Thrift banks, meanwhile, are composed of savings and mortgage banks, private development banks, stock savings
and loan associations, and microfinance thrift banks. They are essentially engaged in accumulating savings of
depositors and investing them, providing short-term working capital and medium- and long-term financing to
businesses engaged in agriculture, services, industry and housing, and diversified financial and allied services, and
to their chosen markets, especially small- and medium- enterprises and individuals.
Finally, rural and cooperative banks are most familiar to thos eliving in rural or provincial areas. Their role is to
“promote and expand the rural economy in an orderly and effective manner” by providing basic financial services.
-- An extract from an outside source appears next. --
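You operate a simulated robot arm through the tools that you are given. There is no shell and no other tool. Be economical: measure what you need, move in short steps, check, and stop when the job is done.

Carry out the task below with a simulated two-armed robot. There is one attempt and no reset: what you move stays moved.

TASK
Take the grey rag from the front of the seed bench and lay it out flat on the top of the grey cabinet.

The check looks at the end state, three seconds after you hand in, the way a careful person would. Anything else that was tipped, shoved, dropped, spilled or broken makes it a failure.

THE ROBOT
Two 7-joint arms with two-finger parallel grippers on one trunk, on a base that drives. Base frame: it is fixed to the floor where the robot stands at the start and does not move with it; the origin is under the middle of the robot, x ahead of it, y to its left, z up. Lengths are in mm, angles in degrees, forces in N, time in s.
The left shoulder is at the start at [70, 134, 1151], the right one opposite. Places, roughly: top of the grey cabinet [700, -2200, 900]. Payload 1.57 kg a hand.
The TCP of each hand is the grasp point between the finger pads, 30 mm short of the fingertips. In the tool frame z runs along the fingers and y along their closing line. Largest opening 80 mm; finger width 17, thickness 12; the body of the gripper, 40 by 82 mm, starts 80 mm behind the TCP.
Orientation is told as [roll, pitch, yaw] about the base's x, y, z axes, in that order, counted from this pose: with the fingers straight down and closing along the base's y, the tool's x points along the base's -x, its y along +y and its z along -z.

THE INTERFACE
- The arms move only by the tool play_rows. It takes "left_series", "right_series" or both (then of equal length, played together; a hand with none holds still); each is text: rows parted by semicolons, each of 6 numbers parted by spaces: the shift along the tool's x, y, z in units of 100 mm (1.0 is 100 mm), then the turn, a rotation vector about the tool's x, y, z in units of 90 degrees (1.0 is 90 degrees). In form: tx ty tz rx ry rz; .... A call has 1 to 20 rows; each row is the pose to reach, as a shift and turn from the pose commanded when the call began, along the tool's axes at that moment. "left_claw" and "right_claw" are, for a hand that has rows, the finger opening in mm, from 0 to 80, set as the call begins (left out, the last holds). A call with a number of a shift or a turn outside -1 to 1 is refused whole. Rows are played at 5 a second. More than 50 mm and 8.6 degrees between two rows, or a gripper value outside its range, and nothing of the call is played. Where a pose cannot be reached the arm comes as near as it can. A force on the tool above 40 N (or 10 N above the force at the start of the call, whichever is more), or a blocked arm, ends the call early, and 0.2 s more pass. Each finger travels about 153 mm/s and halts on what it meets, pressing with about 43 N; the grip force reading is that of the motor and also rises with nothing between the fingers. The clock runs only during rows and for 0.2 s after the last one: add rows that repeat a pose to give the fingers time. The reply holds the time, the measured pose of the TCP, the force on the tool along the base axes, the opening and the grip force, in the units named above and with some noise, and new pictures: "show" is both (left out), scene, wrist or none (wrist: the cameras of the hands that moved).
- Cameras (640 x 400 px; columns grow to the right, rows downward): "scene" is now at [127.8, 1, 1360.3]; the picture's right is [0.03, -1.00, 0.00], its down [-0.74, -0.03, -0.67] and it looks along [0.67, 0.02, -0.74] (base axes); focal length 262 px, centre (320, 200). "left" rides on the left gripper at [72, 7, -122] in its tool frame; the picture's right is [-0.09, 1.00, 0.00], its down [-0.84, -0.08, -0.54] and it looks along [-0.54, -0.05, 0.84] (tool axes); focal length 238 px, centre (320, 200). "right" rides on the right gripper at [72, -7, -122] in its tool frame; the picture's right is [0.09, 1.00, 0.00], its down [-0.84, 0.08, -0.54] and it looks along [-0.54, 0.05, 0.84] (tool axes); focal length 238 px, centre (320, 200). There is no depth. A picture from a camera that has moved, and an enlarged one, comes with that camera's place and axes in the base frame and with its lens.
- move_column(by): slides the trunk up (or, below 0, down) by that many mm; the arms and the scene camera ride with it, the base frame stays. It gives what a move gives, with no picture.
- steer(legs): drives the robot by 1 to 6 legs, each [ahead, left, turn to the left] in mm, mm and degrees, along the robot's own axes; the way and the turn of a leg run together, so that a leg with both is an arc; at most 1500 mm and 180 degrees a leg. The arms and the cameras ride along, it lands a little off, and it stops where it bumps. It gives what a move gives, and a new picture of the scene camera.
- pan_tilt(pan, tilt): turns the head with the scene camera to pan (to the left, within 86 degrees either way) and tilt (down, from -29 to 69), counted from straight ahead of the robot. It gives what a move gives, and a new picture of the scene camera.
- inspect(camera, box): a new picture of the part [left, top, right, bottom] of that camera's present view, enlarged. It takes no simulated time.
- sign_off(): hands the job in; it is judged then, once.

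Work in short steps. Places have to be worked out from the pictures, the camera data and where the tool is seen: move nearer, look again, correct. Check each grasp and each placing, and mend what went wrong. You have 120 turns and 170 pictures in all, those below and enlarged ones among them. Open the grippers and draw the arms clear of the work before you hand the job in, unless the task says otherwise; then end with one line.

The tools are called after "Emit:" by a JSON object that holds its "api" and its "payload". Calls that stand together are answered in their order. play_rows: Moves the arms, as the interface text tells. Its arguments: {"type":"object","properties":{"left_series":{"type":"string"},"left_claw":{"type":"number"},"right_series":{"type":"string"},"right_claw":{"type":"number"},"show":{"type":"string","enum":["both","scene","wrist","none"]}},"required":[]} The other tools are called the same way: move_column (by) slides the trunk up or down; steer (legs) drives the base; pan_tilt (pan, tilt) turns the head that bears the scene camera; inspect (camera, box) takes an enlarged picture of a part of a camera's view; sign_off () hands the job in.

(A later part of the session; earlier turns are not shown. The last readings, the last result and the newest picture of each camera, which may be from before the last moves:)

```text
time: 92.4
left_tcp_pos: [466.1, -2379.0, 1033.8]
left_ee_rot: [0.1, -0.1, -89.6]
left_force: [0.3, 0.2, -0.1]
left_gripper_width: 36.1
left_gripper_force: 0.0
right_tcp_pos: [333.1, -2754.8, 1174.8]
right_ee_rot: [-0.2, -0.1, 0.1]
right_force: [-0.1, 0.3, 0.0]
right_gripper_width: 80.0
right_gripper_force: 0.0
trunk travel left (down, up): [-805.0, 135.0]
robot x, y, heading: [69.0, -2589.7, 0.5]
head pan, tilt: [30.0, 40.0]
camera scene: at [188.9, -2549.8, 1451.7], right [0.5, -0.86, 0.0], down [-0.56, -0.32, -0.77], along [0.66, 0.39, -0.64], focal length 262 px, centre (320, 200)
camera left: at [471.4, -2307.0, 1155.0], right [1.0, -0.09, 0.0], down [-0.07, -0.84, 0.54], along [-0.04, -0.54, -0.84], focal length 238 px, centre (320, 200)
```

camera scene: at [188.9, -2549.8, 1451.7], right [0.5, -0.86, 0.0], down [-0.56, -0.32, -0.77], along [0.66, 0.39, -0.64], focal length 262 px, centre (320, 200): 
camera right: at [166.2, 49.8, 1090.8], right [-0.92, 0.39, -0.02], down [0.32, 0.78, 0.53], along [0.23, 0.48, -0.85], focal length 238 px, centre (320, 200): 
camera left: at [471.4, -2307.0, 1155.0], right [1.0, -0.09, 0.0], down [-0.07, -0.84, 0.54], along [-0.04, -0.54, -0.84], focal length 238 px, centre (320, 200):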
Many rural and cooperative banks help farmers through the stages of production, from buying seedlings to
marketing of their produce. These banks are also differentiated from each other by ownership; while rural banks
are privately owned and managed, cooperative banks are organized/owned by cooperatives or federation of
cooperatives.
SUMMARY
Thrift banks provide an economical means of accumulating funds in large amounts which in turn are used to
finance consumer lending. Thrift banks invest primarily in residential mortgage and consumer loans.
Small savers which could not usually be accommodated by commercial banks are the primary target
customers of thrift banks.
Thrift banks are classified into savings and mortgage banks, private development banks, and stock savings
and loan associations.
The three types of thrift banks differ mostly in terms of the types of borrowers they serve. Savings and
mortgage banks primarily cater to consumer lending, while private development banks to business lending, and
stock savings and loan associations mostly to consumers.
The number and resources of thrift banks have. continuously grown through the years. This growth enabled
them to serve a wider coverage in terms of areas and types of customers.